───── Passage to read ─────
The 3 latest steps DOJ is taking to combat opioid misuse

Daily Briefing

    Top officials from the Department of Justice (DOJ) and the Drug Enforcement Administration (DEA) on Wednesday jointly announced new initiatives to combat the United States' opioid misuse epidemic.

    Your top resources for combatting the opioid epidemic in one place

    The announcement comes after DOJ and DEA earlier this month unveiled plans to classify illicit fentanyl analogues on an emergency basis to criminalize the possession, distribution, or manufacturing of illicit forms of fentanyl.

    The latest response

    During a press conference, Attorney General Jeff Sessions and acting DEA Administrator Robert Patterson unveiled three new initiatives:

    • Restructuring DEA's Field Divisions for the first time in nearly two decades, including creating a new field office in Louisville, Kentucky, which will serve Kentucky, Tennessee, and West Virginia, as well as about 90 special agents and 130 task-force officers who will focus on illicit drug trafficking in the Appalachian Mountains;
    • Issuing more than $12 million in grant funding for state and local law enforcement efforts to combat the manufacturing of methamphetamine and the distribution of heroin and the unlawful distribution of prescription opioids;
    • Requiring all U.S. Attorneys to designate an Opioid Coordinator who will coordinate the state's opioid misuse response plan with other federal, state, tribal, and local law enforcement officials.
─────
Problems to solve:
**a)** Provide the original wording of the passage to read from "The 3 latest" as far as "opioid misuse epidemic.".
**b)** Supply the part of the passage to read that comes after its last sentence.
───── Supplied data ─────
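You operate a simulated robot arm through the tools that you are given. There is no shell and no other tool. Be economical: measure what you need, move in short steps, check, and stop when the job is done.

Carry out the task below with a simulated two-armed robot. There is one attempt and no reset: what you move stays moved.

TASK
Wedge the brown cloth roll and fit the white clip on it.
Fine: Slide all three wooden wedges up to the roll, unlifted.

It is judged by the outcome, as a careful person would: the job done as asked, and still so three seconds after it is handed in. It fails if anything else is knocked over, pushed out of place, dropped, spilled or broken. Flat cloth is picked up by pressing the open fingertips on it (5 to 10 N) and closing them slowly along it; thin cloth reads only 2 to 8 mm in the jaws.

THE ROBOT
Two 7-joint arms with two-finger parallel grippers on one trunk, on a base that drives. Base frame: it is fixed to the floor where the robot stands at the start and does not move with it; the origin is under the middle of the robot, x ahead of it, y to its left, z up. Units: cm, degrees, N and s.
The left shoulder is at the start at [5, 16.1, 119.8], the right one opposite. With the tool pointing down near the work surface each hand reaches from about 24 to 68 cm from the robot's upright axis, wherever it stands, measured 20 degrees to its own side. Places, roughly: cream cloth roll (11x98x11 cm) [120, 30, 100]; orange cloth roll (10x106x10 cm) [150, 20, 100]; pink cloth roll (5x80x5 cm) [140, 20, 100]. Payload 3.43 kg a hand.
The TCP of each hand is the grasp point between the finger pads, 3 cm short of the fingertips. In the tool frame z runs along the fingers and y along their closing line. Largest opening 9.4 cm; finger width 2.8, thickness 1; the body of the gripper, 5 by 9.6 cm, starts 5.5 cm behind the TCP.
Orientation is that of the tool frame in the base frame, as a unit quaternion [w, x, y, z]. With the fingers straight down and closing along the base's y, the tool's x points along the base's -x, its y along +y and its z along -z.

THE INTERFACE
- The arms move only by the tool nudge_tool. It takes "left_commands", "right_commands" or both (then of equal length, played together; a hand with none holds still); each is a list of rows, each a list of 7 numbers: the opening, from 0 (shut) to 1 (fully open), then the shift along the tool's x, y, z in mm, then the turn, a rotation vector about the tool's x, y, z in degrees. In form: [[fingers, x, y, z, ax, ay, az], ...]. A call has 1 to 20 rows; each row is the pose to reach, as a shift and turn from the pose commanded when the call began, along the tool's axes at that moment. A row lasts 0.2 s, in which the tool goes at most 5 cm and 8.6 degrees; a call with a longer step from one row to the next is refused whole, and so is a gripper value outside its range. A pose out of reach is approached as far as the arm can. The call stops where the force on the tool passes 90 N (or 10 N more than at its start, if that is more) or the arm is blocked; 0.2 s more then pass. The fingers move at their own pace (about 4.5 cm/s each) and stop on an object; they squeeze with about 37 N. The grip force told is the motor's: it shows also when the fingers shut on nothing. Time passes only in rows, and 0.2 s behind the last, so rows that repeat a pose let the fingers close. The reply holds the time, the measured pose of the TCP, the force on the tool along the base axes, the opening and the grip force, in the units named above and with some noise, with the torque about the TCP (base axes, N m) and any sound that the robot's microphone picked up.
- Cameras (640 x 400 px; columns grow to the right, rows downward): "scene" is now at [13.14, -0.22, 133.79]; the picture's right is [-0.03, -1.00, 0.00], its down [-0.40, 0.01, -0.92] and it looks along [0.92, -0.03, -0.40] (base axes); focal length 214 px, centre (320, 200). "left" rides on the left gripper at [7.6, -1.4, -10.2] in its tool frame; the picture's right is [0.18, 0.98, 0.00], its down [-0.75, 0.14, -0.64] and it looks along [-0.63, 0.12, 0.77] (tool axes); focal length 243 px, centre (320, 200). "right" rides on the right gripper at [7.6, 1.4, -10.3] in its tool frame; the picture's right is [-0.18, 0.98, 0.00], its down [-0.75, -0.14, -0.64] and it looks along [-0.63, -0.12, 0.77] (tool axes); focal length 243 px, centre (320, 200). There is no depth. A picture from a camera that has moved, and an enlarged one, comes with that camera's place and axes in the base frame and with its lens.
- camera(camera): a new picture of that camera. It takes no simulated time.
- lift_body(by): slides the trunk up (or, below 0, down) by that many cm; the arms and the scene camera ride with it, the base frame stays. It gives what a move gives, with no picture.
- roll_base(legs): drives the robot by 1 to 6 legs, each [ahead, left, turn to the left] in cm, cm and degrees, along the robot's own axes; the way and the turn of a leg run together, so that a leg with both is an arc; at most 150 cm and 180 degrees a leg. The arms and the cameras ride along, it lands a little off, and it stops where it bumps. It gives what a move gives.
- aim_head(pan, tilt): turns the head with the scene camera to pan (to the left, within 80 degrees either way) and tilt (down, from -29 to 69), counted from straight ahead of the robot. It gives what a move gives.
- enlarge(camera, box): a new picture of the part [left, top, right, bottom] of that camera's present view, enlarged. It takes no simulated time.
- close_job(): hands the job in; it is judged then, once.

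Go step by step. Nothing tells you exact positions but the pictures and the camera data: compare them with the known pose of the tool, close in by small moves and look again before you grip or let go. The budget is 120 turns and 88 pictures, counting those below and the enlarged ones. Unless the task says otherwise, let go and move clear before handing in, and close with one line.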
─────
Answers to the exercise:
**a)**
The 3 latest steps DOJ is taking to combat opioid misuse

Daily Briefing

    Top officials from the Department of Justice (DOJ) and the Drug Enforcement Administration (DEA) on Wednesday jointly announced new initiatives to combat the United States' opioid misuse epidemic.

**b)**
    Patterson said the DEA restructuring and the creation of a new field division "will produce more effective investigations on heroin, fentanyl, and prescription opioid trafficking."

    Sessions, who characterized the current opioid misuse epidemic as the "worst drug crisis in American history," also said White House adviser Kellyanne Conway will be overseeing the Trump administration's opioid misuse response efforts. "The president has made this a White House priority. He's asked her to coordinate and lead the effort from the White House," Sessions said.   

    While the White House said Conway will continue to oversee the administration's opioid misuse response as part of her current job responsibilities, Axios' "Vitals" reports that she has not been named the White House's "opioid czar." Such a position currently does not exist, though some experts say appointing a dedicated individual to oversee the response efforts would be beneficial, "Vitals" reports.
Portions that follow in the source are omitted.